Assistant U.S. Attorney William Ridgeway showed a photo of the federal building where the judges worked. Turner had added arrows pointing to “anti-truck bomb barriers” before posting it on June 3. “The violence the defendant is implying really couldn’t be more clear,” Ridgeway said.
The prosecution emphasized that Turner’s post criticizing the three judges mentioned the murder of their colleague’s family. The June 2 post asserted that the “court didn’t get the hint after these killings” of Chicago federal judge Joan Lefkow’s mother and husband and “it appears another lesson is needed.” Turner exploited the tragedy in an attempt to instill fear, Ridgeway said. “Ladies and gentlemen,” Ridgeway said, “it doesn’t get much closer to home for these judges than the reference to Judge Lefkow.” (A white supremacist was convicted in 2004 for soliciting Lefkow’s killing, but the 2005 murder of Lefkow’s husband and mother were unrelated to the movement.) Prosecutors also said Turner was aware that the readers of his blog were capable of violence. “The defendant knows that the publication of this information poses danger,” Ridgeway said.

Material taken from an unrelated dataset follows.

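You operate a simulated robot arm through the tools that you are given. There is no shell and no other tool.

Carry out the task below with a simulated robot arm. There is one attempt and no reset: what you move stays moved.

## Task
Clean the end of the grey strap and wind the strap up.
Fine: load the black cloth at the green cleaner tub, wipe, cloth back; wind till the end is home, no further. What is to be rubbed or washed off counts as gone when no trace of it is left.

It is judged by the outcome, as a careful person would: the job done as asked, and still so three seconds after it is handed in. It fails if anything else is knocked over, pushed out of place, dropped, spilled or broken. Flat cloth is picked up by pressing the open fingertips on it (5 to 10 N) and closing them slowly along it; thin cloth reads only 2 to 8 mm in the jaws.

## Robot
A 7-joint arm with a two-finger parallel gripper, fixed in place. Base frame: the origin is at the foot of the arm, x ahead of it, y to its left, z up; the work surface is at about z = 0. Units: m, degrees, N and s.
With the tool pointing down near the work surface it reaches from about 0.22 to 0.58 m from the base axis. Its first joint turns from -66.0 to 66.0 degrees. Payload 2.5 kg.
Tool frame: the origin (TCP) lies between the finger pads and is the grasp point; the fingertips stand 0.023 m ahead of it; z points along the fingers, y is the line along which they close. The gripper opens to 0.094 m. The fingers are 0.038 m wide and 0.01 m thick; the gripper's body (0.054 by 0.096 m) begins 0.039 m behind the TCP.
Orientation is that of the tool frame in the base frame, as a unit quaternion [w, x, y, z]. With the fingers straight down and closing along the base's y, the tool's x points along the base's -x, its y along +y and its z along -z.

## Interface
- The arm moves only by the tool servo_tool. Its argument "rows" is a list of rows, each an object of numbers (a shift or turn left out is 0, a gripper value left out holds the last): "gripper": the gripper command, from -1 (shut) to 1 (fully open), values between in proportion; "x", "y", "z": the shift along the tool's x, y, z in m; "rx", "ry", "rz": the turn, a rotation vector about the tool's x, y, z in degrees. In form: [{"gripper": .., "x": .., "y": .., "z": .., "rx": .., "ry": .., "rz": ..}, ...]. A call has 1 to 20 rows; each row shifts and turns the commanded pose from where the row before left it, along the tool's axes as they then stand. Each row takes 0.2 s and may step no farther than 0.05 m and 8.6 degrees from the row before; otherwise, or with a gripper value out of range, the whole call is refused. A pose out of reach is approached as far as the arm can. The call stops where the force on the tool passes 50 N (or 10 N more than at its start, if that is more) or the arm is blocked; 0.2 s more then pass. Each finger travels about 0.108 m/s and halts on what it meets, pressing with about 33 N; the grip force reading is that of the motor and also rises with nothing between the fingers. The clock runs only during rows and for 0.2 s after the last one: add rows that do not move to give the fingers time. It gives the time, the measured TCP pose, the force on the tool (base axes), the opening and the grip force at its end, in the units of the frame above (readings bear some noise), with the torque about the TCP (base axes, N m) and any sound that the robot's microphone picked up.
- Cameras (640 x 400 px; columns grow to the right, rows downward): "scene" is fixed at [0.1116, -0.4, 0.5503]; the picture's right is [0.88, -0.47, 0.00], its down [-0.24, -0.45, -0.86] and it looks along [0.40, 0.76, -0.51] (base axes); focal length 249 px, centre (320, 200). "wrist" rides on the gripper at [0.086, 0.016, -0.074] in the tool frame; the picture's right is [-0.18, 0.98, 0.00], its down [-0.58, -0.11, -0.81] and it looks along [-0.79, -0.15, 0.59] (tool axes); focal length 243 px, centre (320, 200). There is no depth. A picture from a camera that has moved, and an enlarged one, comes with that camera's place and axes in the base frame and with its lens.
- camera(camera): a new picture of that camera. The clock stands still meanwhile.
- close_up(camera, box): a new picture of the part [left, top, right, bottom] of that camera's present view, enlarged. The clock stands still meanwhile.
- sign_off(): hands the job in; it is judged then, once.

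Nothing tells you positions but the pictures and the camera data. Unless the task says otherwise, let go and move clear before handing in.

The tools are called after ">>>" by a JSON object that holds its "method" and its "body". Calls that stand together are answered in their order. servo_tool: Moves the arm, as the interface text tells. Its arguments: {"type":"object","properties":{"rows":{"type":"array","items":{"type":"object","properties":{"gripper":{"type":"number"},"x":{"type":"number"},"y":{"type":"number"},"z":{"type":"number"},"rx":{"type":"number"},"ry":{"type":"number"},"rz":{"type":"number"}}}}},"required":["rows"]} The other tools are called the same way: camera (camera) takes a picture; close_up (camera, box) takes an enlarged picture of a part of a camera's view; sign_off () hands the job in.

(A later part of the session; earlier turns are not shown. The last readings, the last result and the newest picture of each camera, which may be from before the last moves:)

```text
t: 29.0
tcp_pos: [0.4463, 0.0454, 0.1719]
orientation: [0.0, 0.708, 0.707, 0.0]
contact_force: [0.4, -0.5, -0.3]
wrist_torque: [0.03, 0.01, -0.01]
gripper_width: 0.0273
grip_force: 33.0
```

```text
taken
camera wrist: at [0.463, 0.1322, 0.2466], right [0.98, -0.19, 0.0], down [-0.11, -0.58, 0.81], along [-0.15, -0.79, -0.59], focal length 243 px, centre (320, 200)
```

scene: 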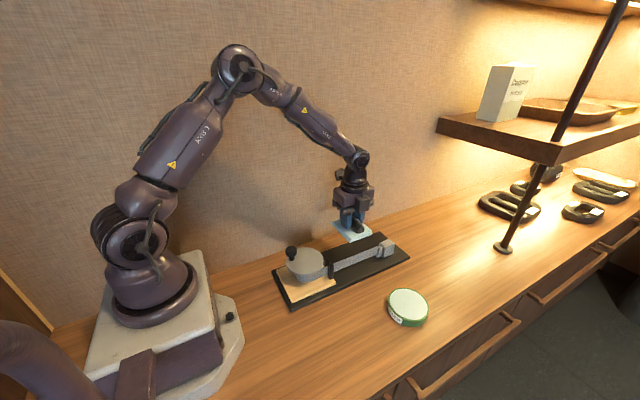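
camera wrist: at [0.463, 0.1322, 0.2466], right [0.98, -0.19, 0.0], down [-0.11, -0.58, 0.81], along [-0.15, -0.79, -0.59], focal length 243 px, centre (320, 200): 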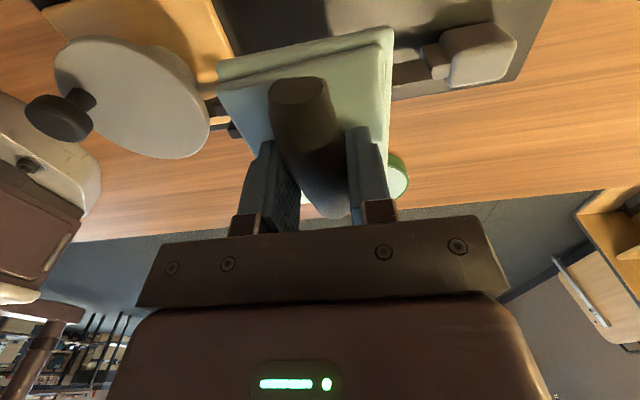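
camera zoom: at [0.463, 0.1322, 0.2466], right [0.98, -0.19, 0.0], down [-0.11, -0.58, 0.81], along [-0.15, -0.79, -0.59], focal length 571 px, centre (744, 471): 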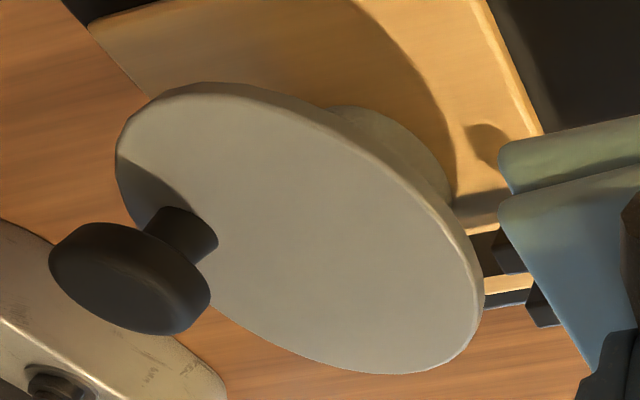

But Sanan, the defense attorney, noted that Turner twice called Lefkow “worthy of death,” yet was never prosecuted because his words did not amount to an illegal threat. He questioned why Turner was being prosecuted now for a similar statement. “The only way it becomes a threat is if you live inside their vacuum,” he said, gesturing toward the prosecution.

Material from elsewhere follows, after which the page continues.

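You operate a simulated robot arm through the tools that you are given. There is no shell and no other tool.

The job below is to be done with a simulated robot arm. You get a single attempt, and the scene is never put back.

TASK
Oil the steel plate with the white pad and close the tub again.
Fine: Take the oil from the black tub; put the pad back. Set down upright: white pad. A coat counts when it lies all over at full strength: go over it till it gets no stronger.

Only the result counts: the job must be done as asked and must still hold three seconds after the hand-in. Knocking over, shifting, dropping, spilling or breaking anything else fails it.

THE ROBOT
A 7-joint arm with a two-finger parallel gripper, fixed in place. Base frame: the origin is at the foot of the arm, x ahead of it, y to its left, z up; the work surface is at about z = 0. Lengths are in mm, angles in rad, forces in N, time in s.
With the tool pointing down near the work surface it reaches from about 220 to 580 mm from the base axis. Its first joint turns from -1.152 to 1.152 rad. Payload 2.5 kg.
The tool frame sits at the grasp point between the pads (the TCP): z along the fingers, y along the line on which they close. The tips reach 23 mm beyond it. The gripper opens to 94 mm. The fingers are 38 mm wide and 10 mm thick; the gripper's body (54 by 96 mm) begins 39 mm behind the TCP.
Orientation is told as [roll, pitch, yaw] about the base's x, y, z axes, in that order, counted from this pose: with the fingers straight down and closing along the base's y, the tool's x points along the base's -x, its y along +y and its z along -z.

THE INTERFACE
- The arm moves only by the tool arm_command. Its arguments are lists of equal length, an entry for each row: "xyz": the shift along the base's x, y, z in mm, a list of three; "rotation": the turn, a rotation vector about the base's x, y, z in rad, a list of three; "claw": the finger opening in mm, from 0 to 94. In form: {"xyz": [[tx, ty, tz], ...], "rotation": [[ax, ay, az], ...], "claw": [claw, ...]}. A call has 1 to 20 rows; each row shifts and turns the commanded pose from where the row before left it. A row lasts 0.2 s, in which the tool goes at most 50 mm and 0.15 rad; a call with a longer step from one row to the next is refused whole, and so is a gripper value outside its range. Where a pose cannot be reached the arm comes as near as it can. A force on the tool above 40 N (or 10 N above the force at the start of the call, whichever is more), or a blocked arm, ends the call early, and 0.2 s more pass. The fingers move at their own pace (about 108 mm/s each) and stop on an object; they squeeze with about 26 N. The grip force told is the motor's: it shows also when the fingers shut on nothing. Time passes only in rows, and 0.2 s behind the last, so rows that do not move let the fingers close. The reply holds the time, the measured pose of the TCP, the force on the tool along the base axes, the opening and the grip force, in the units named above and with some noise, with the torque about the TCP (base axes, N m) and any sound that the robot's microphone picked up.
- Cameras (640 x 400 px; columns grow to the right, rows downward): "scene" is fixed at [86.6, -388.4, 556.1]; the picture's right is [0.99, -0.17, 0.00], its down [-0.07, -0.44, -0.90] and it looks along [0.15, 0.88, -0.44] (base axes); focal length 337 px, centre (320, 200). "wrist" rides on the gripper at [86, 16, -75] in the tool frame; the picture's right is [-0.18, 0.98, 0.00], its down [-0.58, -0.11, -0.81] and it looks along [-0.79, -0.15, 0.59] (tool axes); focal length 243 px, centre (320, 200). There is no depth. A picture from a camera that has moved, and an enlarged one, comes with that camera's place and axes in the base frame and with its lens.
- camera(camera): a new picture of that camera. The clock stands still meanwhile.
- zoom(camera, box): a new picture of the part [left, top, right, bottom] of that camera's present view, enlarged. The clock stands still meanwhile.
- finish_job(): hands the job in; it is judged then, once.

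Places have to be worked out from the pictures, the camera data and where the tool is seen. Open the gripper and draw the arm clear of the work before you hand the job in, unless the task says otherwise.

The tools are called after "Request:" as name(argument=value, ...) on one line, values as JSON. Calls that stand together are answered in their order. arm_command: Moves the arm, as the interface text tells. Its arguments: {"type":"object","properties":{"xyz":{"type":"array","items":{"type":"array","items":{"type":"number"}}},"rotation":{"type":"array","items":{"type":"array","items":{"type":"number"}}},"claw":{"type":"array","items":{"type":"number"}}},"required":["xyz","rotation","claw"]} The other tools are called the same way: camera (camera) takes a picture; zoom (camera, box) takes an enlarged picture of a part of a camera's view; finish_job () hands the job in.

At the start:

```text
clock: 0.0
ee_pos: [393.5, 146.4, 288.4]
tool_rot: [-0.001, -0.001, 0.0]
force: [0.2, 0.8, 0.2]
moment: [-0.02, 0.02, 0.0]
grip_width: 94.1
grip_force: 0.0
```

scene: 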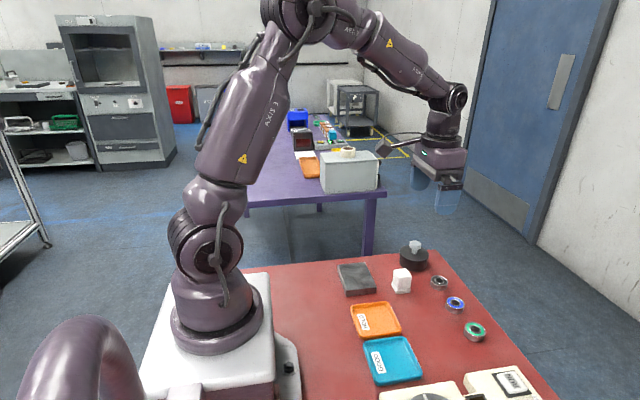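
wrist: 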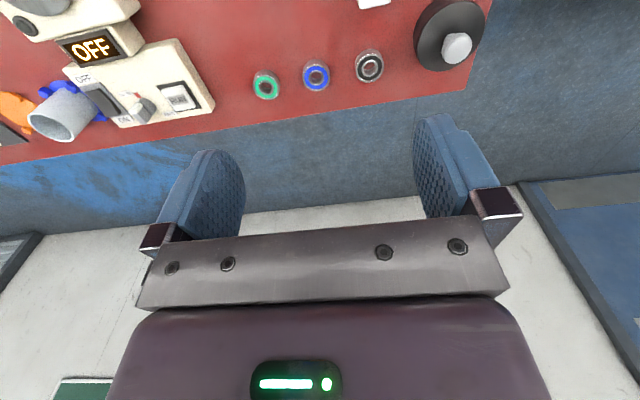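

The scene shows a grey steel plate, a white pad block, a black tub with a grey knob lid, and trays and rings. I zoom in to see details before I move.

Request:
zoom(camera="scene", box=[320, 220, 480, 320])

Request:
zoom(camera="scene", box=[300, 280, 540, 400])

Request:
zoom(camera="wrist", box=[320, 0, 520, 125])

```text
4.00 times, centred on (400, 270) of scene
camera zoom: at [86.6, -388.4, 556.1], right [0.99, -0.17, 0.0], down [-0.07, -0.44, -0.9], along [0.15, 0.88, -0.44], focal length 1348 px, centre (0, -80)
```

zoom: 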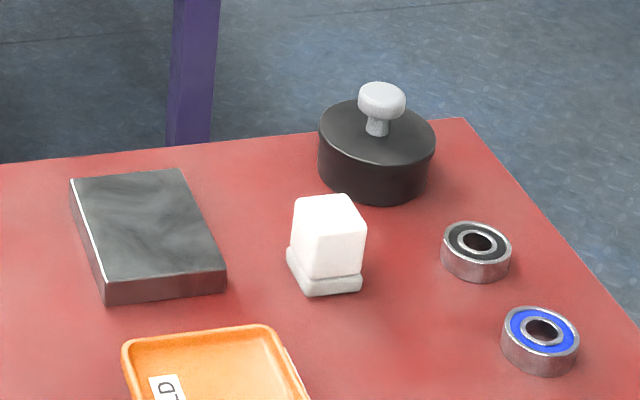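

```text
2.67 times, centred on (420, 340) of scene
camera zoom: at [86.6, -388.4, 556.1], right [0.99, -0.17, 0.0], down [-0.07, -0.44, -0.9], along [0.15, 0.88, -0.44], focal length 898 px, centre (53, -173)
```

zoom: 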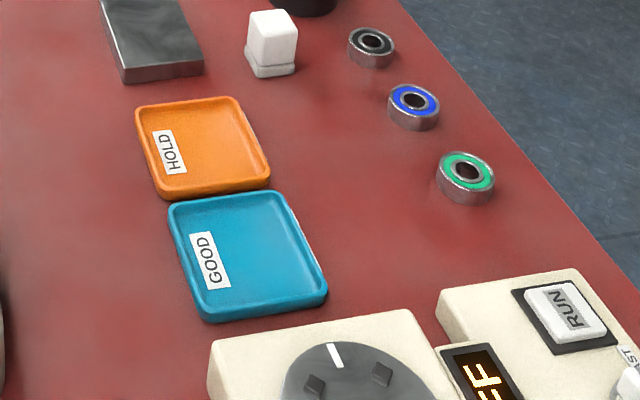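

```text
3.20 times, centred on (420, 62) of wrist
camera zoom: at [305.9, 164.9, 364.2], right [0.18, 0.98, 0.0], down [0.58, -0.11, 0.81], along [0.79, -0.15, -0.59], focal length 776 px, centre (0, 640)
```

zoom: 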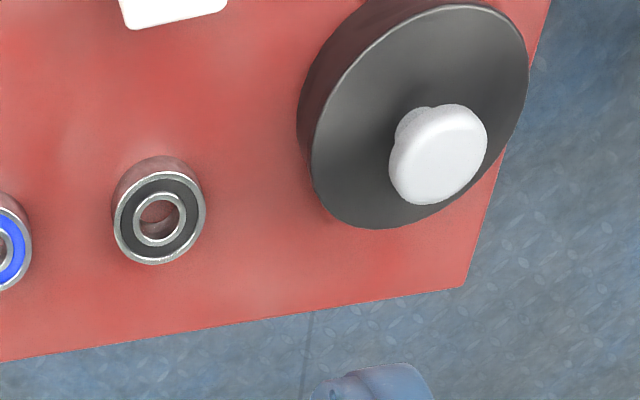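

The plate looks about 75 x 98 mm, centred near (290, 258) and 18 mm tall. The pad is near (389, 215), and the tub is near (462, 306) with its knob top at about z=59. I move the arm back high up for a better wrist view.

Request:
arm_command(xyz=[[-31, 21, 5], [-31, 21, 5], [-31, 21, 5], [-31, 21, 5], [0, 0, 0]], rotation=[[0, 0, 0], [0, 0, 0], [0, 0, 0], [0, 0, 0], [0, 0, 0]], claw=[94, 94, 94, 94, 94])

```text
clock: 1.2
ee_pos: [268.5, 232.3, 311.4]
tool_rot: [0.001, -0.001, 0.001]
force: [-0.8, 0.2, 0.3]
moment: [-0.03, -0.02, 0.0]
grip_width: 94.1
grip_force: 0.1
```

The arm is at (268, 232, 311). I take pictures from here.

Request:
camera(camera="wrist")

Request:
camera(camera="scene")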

The FBI would not have allowed Turner to be a confidential informant if they thought he was dangerous, Sanan said. Even his radio show listeners don’t take him seriously, Sanan said after reading a comment from one of them. “They think he’s a joke. He’s all talk and no action.” Sanan suggested that Turner is being prevented from expressing his opinion because he’s no longer an FBI informant. “The government is trying to take away his voice,” Sanan said. “The law requires you to give him his voice back.”
Turner, who was sitting at the defense table, nodded when Sanan said the First Amendment protects vehement criticism of public figures, including federal judges. He whispered to his attorneys several times while prosecutors were speaking. He seemed to be in good spirits, even whistling when he briefly returned to a nearly empty courtroom this afternoon with his wife and son. Turner’s brother and mother were also in attendance.
With the jury about to deliberate, the prosecution asked the judge to dismiss a juror who’d said — after jury selection was complete — that he wasn’t sure if he could be impartial because of his strong belief in the First Amendment. The juror also said he remembered reading about Turner while doing legal research. The prosecution said if they’d had that information they would have used one of their preemptory challenges to strike him; the defense wanted him to remain on the jury.
“He has been a most attentive juror,” said Judge Walter, who seemed perplexed about what to do. He noted that juror said he could follow the judge’s interpretation of the law even if it conflicted of his own.
“I see the arguments on both sides and they’re both good,” Walter said. After a moment’s pause, he made his decision: “Tie goes to the defendant. [The juror] stays.”